Dataset extract:
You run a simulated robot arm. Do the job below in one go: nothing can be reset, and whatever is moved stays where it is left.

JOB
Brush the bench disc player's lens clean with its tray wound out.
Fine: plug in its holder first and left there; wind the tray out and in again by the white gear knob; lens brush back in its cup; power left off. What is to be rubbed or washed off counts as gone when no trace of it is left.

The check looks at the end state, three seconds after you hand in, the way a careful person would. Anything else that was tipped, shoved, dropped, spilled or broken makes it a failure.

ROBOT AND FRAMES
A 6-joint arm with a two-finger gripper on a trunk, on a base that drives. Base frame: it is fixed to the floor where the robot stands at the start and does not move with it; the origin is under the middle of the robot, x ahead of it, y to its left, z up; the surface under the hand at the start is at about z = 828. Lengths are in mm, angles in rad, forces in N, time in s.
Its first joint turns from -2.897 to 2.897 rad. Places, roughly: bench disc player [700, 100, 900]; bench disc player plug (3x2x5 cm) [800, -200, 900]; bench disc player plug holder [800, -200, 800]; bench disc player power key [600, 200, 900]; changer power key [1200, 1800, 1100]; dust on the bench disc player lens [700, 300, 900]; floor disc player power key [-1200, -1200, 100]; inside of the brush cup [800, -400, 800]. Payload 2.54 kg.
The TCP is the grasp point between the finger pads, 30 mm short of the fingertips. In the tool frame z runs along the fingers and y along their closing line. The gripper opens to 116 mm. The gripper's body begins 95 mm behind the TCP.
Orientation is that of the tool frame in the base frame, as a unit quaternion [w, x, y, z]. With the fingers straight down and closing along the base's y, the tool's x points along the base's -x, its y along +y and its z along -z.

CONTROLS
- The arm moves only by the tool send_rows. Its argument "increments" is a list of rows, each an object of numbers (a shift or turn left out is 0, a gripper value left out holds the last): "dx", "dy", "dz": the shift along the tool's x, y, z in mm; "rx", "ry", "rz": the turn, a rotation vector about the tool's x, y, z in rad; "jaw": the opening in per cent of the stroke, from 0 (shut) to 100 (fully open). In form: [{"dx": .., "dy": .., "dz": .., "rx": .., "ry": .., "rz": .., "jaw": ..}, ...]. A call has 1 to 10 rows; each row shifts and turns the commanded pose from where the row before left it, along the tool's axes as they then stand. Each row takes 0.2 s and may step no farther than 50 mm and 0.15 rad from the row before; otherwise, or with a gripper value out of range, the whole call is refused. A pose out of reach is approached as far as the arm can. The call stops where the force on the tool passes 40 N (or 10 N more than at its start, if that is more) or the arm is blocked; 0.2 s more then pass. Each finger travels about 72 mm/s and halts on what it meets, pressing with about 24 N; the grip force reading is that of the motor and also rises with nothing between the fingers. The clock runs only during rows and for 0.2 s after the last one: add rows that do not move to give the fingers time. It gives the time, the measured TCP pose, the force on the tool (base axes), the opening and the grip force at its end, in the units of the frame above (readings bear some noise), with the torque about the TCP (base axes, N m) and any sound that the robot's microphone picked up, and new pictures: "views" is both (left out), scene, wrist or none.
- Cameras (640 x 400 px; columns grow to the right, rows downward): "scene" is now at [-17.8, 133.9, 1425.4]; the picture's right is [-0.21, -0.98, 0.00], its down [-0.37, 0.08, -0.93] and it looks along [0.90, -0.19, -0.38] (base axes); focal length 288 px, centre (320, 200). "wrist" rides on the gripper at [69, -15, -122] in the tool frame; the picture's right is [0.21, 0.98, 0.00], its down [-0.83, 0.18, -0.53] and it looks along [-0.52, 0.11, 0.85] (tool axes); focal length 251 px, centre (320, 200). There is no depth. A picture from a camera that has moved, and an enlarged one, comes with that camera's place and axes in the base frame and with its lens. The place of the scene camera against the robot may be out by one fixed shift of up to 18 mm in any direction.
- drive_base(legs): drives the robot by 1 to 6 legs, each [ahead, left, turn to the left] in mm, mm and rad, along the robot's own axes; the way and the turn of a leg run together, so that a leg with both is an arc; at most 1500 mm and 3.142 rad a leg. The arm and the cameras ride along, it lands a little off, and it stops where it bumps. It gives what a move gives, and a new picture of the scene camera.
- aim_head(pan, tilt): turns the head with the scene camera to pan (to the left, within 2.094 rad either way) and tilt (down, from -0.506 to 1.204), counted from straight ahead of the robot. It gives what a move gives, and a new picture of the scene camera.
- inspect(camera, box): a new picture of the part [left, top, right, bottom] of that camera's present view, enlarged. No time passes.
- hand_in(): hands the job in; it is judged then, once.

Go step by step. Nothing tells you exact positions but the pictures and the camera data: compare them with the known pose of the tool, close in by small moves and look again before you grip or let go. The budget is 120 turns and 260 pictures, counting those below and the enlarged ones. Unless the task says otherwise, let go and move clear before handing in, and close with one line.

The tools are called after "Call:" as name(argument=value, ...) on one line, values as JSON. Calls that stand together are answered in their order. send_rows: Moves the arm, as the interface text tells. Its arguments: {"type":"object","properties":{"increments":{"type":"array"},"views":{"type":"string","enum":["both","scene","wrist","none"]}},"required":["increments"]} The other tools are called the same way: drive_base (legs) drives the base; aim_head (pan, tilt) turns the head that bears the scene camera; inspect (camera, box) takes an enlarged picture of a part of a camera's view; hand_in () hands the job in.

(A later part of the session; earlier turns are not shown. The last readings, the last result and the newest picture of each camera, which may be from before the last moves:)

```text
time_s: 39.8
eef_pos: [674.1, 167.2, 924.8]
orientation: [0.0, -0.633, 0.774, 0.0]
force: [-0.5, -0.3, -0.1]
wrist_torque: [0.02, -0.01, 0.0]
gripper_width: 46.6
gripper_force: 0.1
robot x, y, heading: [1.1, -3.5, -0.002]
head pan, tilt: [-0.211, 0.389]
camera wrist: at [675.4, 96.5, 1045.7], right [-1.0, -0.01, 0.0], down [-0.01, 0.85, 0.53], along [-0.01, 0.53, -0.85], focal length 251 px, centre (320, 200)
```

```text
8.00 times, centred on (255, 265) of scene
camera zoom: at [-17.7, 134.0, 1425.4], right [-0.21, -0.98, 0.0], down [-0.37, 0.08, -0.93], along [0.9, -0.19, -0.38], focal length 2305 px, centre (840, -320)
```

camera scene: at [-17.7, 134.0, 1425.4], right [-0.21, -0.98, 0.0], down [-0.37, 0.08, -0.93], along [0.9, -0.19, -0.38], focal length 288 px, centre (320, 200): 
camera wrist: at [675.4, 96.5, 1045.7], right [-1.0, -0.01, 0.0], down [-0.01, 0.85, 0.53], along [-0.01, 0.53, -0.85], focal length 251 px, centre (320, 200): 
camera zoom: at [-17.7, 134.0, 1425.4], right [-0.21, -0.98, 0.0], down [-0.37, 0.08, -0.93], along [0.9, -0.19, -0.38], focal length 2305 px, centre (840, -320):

Exercise: Print exactly the lines from the one containing "The check looks" to the one containing "A 6-joint arm", both included, and nothing else.

Reply to the task:
The check looks at the end state, three seconds after you hand in, the way a careful person would. Anything else that was tipped, shoved, dropped, spilled or broken makes it a failure.

ROBOT AND FRAMES
A 6-joint arm with a two-finger gripper on a trunk, on a base that drives. Base frame: it is fixed to the floor where the robot stands at the start and does not move with it; the origin is under the middle of the robot, x ahead of it, y to its left, z up; the surface under the hand at the start is at about z = 828. Lengths are in mm, angles in rad, forces in N, time in s.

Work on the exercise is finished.